Ministers have a rich uncle - or aunt - in the furniture business
A bed worth more than R100,000, a dining room suite worth more than a small car, bedside lamps costing more than R6,000.
These are just some of the items of furniture for ministers' official homes.
Officials of public works, the department assigned the job of caring for the homes, have revealed that a small company is charging huge amounts for the furniture.
The Sunday Times has learnt that the officials sent an anonymous letter to the Public Service Commission (PSC) and parliament's committee on public accounts asking it to investigate the multimillion-rand deal that was done with Huracãn Procurement, Marketing and Distribution for the furniture.
The revelations come after the department admitted to parliament this week it had three houses in Cape Town kitted out with braai areas costing a total of R500,000.
An invoice submitted to the department from Huracãn for one minister's house in Johannesburg, which the Sunday Times has seen, totalled more than R2m for furniture and included:
R100,800 for a dining room rug;
Four scatter cushions for a child's bedroom at R861 each, R3,444 in total;
R25,200 for a child's bed headboard; and
R18,900 for a guest room chair.
Documents drawn up by officials also give details of the cost to furnish a minister's house in Pretoria.
A mahogany dining table for R84,000;
10 chairs for R157,000 in total;
R63,000 for a mahogany king-size bed;
R44,100 for two three-drawer mahogany pedestals;
R25,200 for a mattress;
R27,300 for a mahogany dressing table;
R17,850 for a dressing-table mirror; and
R5,250 for a mahogany dressing-table chair.
Other costs for the bedroom, including lamps, TV stands and rugs, are included.
Huracãn is owned by Jennifer Janse van Vuuren and Yasmyne Reddy. A third director, Nqobile Makhanya, was appointed in December.
The three women declined to respond to detailed questions sent to them on Friday about the deal.
"As you appreciate, we are not able to comment on Huracãn Procurement, Marketing and Distribution's contract with the department of public works due to the confidentiality limitations therein," Janse van Vuuren said in an e-mail.
This week public works director-general Sam Vukela told Scopa that the department had spent more than R30m in buying five houses.
The houses included one in Pretoria worth R9m. This was in spite of the department having more than 100 other houses in its asset register.
Former police minister Fikile Mbalula said he had been due to move into one of the houses that the department had bought for R6.3m. He had not yet moved in by the time he was axed as minister. The reason for the delay had been bickering by public works over the furniture for the house, he said.

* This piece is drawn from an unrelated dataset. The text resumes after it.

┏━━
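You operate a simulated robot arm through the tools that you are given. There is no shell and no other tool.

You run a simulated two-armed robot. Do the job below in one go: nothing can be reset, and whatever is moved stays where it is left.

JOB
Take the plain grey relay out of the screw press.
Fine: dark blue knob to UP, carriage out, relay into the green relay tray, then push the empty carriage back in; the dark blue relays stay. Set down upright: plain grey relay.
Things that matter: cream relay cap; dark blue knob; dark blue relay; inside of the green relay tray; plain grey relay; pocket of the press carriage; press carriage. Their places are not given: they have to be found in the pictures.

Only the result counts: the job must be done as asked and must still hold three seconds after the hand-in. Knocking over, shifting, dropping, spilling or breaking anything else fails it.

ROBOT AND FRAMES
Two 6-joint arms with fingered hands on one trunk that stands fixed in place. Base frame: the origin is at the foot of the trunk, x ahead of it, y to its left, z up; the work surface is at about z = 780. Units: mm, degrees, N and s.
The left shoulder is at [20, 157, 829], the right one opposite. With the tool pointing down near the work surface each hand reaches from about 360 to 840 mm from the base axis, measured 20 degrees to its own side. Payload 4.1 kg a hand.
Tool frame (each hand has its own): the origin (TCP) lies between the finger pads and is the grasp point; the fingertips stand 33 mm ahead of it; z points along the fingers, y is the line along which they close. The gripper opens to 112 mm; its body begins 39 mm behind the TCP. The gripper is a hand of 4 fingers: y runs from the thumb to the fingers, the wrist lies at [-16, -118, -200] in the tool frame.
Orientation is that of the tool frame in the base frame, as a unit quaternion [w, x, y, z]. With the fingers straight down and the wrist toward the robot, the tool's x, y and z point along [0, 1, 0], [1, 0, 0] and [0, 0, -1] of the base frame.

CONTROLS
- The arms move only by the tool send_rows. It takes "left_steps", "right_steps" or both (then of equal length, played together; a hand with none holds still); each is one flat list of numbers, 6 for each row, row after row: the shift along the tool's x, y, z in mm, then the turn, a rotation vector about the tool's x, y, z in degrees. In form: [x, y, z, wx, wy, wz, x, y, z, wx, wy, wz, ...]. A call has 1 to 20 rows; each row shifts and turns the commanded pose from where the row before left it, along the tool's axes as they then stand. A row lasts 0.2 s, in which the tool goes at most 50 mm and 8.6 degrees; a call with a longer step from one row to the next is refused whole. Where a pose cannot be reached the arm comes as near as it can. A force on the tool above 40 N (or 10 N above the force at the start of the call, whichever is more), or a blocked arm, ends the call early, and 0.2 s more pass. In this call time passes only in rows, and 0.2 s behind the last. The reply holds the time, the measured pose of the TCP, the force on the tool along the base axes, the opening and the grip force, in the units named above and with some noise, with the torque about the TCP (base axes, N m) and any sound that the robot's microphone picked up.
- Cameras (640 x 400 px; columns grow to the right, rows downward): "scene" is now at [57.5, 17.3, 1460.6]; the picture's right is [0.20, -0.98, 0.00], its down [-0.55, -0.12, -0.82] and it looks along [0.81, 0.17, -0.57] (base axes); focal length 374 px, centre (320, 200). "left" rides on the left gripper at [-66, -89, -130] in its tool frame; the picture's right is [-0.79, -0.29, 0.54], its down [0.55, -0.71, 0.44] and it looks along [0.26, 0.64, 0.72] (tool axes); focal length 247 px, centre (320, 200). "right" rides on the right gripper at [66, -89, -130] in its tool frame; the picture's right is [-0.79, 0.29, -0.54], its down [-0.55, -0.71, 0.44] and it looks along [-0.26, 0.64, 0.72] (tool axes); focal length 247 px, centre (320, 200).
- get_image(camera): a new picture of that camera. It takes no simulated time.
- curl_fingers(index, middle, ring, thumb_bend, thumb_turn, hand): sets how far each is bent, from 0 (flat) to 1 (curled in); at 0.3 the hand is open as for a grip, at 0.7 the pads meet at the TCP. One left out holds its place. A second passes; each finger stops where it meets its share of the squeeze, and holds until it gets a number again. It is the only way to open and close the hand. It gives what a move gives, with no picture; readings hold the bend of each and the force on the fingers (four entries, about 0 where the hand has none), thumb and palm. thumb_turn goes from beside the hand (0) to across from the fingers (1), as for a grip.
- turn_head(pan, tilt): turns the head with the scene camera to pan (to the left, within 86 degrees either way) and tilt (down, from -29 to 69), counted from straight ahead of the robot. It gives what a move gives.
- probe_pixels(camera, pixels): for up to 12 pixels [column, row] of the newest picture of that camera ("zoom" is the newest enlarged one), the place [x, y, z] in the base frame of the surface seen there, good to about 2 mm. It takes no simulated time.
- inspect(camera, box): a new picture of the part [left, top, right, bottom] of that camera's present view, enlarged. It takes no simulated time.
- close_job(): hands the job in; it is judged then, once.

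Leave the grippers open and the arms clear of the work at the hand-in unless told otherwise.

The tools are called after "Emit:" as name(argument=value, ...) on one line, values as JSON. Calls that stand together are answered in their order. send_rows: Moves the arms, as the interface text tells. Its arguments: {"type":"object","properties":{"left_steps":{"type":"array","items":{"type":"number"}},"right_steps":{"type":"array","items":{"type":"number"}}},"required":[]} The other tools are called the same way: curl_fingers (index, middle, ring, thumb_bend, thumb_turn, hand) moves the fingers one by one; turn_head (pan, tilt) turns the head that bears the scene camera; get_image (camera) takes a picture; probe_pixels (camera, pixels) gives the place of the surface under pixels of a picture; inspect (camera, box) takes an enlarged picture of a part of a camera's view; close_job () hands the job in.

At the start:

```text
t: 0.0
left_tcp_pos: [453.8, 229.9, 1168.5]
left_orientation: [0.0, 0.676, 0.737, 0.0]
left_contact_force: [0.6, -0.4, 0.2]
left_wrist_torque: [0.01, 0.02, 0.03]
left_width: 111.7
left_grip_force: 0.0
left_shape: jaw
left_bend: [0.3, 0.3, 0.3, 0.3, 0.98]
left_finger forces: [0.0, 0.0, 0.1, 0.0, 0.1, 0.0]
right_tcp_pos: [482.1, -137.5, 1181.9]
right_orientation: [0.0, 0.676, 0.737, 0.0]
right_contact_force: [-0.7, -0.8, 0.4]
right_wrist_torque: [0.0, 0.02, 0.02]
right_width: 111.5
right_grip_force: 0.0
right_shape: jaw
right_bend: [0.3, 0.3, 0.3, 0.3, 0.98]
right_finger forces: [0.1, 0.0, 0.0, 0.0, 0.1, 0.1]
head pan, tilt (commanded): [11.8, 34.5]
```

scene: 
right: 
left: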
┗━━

It is not known who is staying in the house, although the department has confirmed that it is occupied by a minister.
Public works spokesperson Reggie Ngcobo said Huracãn had been "appointed as the turnkey company for provision of furniture and related services" following an open tender.
The company has been paid R4.3m to date.
"There is [an] anonymous letter sent to the committee on public accounts and the PSC asking them to investigate this deal. We suspect that it is one letter sent to the two institutions," Ngcobo said.
Committee on public accounts chairperson Themba Godi yesterday told the Sunday Times that department officials had been summoned to parliament again on Wednesday. They would be asked about the contract with Huracãn, among other issues.
"Someone must go to jail for these," Godi said.